◆ WHAT YOU ARE ASKED TO DO
Output the data that follows exactly, line for line.

◆ COLLECTED DATA
╭──
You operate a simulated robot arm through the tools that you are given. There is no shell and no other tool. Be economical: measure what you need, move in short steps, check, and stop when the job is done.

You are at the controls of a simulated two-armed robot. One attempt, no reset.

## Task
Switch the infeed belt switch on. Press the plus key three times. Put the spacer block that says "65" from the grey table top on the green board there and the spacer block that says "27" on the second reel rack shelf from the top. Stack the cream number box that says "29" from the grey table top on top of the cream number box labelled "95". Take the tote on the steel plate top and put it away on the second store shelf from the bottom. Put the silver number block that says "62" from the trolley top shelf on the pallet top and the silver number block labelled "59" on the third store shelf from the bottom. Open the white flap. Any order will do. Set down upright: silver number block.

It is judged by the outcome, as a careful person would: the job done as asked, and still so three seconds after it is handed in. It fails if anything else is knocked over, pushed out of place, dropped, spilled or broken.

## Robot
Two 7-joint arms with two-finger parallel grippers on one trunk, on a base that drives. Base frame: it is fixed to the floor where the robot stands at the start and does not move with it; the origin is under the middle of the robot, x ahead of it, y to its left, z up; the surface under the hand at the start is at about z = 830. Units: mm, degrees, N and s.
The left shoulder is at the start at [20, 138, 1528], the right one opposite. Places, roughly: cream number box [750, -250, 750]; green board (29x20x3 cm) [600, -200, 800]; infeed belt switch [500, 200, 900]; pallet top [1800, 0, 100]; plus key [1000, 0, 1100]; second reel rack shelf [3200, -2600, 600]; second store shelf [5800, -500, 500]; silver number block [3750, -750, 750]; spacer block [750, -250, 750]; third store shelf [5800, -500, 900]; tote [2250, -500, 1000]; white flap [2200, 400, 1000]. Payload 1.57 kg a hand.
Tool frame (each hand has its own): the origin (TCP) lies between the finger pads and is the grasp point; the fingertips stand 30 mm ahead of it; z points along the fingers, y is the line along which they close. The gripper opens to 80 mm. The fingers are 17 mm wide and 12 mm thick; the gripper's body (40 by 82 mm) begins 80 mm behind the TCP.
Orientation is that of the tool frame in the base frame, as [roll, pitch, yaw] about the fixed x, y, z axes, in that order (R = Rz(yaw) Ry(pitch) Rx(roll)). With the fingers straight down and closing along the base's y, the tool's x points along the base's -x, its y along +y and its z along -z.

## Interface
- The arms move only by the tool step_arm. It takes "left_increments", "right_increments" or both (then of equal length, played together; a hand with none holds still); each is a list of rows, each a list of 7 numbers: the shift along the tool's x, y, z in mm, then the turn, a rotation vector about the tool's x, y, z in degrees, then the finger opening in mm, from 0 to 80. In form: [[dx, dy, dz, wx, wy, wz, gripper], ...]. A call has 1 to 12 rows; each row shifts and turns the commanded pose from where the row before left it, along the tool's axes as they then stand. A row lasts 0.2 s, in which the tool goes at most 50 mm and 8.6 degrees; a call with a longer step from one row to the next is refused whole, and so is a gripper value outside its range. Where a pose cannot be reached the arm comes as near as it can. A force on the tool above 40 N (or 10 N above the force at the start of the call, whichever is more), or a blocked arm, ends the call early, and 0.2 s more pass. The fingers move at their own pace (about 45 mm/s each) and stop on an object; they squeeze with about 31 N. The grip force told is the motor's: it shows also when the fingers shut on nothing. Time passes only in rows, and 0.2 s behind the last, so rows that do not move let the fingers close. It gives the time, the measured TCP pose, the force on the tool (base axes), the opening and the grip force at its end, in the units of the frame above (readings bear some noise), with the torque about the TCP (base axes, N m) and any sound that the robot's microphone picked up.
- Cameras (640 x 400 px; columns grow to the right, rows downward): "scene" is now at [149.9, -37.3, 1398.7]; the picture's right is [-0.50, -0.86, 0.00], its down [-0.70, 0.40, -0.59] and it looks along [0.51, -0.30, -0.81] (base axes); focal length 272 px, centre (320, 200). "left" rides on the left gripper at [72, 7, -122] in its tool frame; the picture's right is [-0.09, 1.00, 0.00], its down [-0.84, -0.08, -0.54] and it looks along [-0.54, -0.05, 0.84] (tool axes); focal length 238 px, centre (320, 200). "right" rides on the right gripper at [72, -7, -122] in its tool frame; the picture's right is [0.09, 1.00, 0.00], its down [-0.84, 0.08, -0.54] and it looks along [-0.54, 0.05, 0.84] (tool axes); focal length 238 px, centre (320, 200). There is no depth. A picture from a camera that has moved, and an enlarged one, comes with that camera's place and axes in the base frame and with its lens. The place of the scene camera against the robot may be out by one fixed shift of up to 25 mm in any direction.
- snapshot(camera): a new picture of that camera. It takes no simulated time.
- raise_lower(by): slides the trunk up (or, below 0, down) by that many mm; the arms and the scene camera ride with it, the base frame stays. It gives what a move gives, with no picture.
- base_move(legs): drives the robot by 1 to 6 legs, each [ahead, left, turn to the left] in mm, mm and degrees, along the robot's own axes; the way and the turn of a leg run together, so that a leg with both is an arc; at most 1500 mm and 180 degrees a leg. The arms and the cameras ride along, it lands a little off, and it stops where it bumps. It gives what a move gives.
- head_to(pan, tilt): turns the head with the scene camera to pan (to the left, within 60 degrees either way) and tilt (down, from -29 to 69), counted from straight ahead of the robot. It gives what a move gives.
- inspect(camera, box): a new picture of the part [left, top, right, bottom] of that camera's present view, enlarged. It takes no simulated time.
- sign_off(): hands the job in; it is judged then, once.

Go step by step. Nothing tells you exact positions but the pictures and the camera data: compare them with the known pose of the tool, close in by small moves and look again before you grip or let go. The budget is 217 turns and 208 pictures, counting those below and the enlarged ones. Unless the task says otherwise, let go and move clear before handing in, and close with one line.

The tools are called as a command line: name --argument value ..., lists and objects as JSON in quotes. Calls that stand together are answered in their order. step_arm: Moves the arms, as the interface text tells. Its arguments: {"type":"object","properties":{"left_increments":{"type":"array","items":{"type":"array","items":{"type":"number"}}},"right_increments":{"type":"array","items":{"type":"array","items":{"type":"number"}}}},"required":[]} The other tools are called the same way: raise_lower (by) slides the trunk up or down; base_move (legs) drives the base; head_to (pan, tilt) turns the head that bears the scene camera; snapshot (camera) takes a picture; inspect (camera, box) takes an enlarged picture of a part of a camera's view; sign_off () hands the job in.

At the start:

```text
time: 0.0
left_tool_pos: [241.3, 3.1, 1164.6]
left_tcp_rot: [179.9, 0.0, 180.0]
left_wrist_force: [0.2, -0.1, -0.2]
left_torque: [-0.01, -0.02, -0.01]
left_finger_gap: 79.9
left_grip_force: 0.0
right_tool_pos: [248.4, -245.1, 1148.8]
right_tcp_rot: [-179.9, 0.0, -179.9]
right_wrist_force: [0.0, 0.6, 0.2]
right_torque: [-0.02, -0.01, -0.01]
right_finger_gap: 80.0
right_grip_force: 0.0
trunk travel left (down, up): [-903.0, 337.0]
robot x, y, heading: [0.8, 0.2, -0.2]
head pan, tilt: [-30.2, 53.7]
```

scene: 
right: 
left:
╰──
◆ SOLUTION
You operate a simulated robot arm through the tools that you are given. There is no shell and no other tool. Be economical: measure what you need, move in short steps, check, and stop when the job is done.

You are at the controls of a simulated two-armed robot. One attempt, no reset.

## Task
Switch the infeed belt switch on. Press the plus key three times. Put the spacer block that says "65" from the grey table top on the green board there and the spacer block that says "27" on the second reel rack shelf from the top. Stack the cream number box that says "29" from the grey table top on top of the cream number box labelled "95". Take the tote on the steel plate top and put it away on the second store shelf from the bottom. Put the silver number block that says "62" from the trolley top shelf on the pallet top and the silver number block labelled "59" on the third store shelf from the bottom. Open the white flap. Any order will do. Set down upright: silver number block.

It is judged by the outcome, as a careful person would: the job done as asked, and still so three seconds after it is handed in. It fails if anything else is knocked over, pushed out of place, dropped, spilled or broken.

## Robot
Two 7-joint arms with two-finger parallel grippers on one trunk, on a base that drives. Base frame: it is fixed to the floor where the robot stands at the start and does not move with it; the origin is under the middle of the robot, x ahead of it, y to its left, z up; the surface under the hand at the start is at about z = 830. Units: mm, degrees, N and s.
The left shoulder is at the start at [20, 138, 1528], the right one opposite. Places, roughly: cream number box [750, -250, 750]; green board (29x20x3 cm) [600, -200, 800]; infeed belt switch [500, 200, 900]; pallet top [1800, 0, 100]; plus key [1000, 0, 1100]; second reel rack shelf [3200, -2600, 600]; second store shelf [5800, -500, 500]; silver number block [3750, -750, 750]; spacer block [750, -250, 750]; third store shelf [5800, -500, 900]; tote [2250, -500, 1000]; white flap [2200, 400, 1000]. Payload 1.57 kg a hand.
Tool frame (each hand has its own): the origin (TCP) lies between the finger pads and is the grasp point; the fingertips stand 30 mm ahead of it; z points along the fingers, y is the line along which they close. The gripper opens to 80 mm. The fingers are 17 mm wide and 12 mm thick; the gripper's body (40 by 82 mm) begins 80 mm behind the TCP.
Orientation is that of the tool frame in the base frame, as [roll, pitch, yaw] about the fixed x, y, z axes, in that order (R = Rz(yaw) Ry(pitch) Rx(roll)). With the fingers straight down and closing along the base's y, the tool's x points along the base's -x, its y along +y and its z along -z.

## Interface
- The arms move only by the tool step_arm. It takes "left_increments", "right_increments" or both (then of equal length, played together; a hand with none holds still); each is a list of rows, each a list of 7 numbers: the shift along the tool's x, y, z in mm, then the turn, a rotation vector about the tool's x, y, z in degrees, then the finger opening in mm, from 0 to 80. In form: [[dx, dy, dz, wx, wy, wz, gripper], ...]. A call has 1 to 12 rows; each row shifts and turns the commanded pose from where the row before left it, along the tool's axes as they then stand. A row lasts 0.2 s, in which the tool goes at most 50 mm and 8.6 degrees; a call with a longer step from one row to the next is refused whole, and so is a gripper value outside its range. Where a pose cannot be reached the arm comes as near as it can. A force on the tool above 40 N (or 10 N above the force at the start of the call, whichever is more), or a blocked arm, ends the call early, and 0.2 s more pass. The fingers move at their own pace (about 45 mm/s each) and stop on an object; they squeeze with about 31 N. The grip force told is the motor's: it shows also when the fingers shut on nothing. Time passes only in rows, and 0.2 s behind the last, so rows that do not move let the fingers close. It gives the time, the measured TCP pose, the force on the tool (base axes), the opening and the grip force at its end, in the units of the frame above (readings bear some noise), with the torque about the TCP (base axes, N m) and any sound that the robot's microphone picked up.
- Cameras (640 x 400 px; columns grow to the right, rows downward): "scene" is now at [149.9, -37.3, 1398.7]; the picture's right is [-0.50, -0.86, 0.00], its down [-0.70, 0.40, -0.59] and it looks along [0.51, -0.30, -0.81] (base axes); focal length 272 px, centre (320, 200). "left" rides on the left gripper at [72, 7, -122] in its tool frame; the picture's right is [-0.09, 1.00, 0.00], its down [-0.84, -0.08, -0.54] and it looks along [-0.54, -0.05, 0.84] (tool axes); focal length 238 px, centre (320, 200). "right" rides on the right gripper at [72, -7, -122] in its tool frame; the picture's right is [0.09, 1.00, 0.00], its down [-0.84, 0.08, -0.54] and it looks along [-0.54, 0.05, 0.84] (tool axes); focal length 238 px, centre (320, 200). There is no depth. A picture from a camera that has moved, and an enlarged one, comes with that camera's place and axes in the base frame and with its lens. The place of the scene camera against the robot may be out by one fixed shift of up to 25 mm in any direction.
- snapshot(camera): a new picture of that camera. It takes no simulated time.
- raise_lower(by): slides the trunk up (or, below 0, down) by that many mm; the arms and the scene camera ride with it, the base frame stays. It gives what a move gives, with no picture.
- base_move(legs): drives the robot by 1 to 6 legs, each [ahead, left, turn to the left] in mm, mm and degrees, along the robot's own axes; the way and the turn of a leg run together, so that a leg with both is an arc; at most 1500 mm and 180 degrees a leg. The arms and the cameras ride along, it lands a little off, and it stops where it bumps. It gives what a move gives.
- head_to(pan, tilt): turns the head with the scene camera to pan (to the left, within 60 degrees either way) and tilt (down, from -29 to 69), counted from straight ahead of the robot. It gives what a move gives.
- inspect(camera, box): a new picture of the part [left, top, right, bottom] of that camera's present view, enlarged. It takes no simulated time.
- sign_off(): hands the job in; it is judged then, once.

Go step by step. Nothing tells you exact positions but the pictures and the camera data: compare them with the known pose of the tool, close in by small moves and look again before you grip or let go. The budget is 217 turns and 208 pictures, counting those below and the enlarged ones. Unless the task says otherwise, let go and move clear before handing in, and close with one line.

The tools are called as a command line: name --argument value ..., lists and objects as JSON in quotes. Calls that stand together are answered in their order. step_arm: Moves the arms, as the interface text tells. Its arguments: {"type":"object","properties":{"left_increments":{"type":"array","items":{"type":"array","items":{"type":"number"}}},"right_increments":{"type":"array","items":{"type":"array","items":{"type":"number"}}}},"required":[]} The other tools are called the same way: raise_lower (by) slides the trunk up or down; base_move (legs) drives the base; head_to (pan, tilt) turns the head that bears the scene camera; snapshot (camera) takes a picture; inspect (camera, box) takes an enlarged picture of a part of a camera's view; sign_off () hands the job in.

At the start:

```text
time: 0.0
left_tool_pos: [241.3, 3.1, 1164.6]
left_tcp_rot: [179.9, 0.0, 180.0]
left_wrist_force: [0.2, -0.1, -0.2]
left_torque: [-0.01, -0.02, -0.01]
left_finger_gap: 79.9
left_grip_force: 0.0
right_tool_pos: [248.4, -245.1, 1148.8]
right_tcp_rot: [-179.9, 0.0, -179.9]
right_wrist_force: [0.0, 0.6, 0.2]
right_torque: [-0.02, -0.01, -0.01]
right_finger_gap: 80.0
right_grip_force: 0.0
trunk travel left (down, up): [-903.0, 337.0]
robot x, y, heading: [0.8, 0.2, -0.2]
head pan, tilt: [-30.2, 53.7]
```

scene: 
right: 
left:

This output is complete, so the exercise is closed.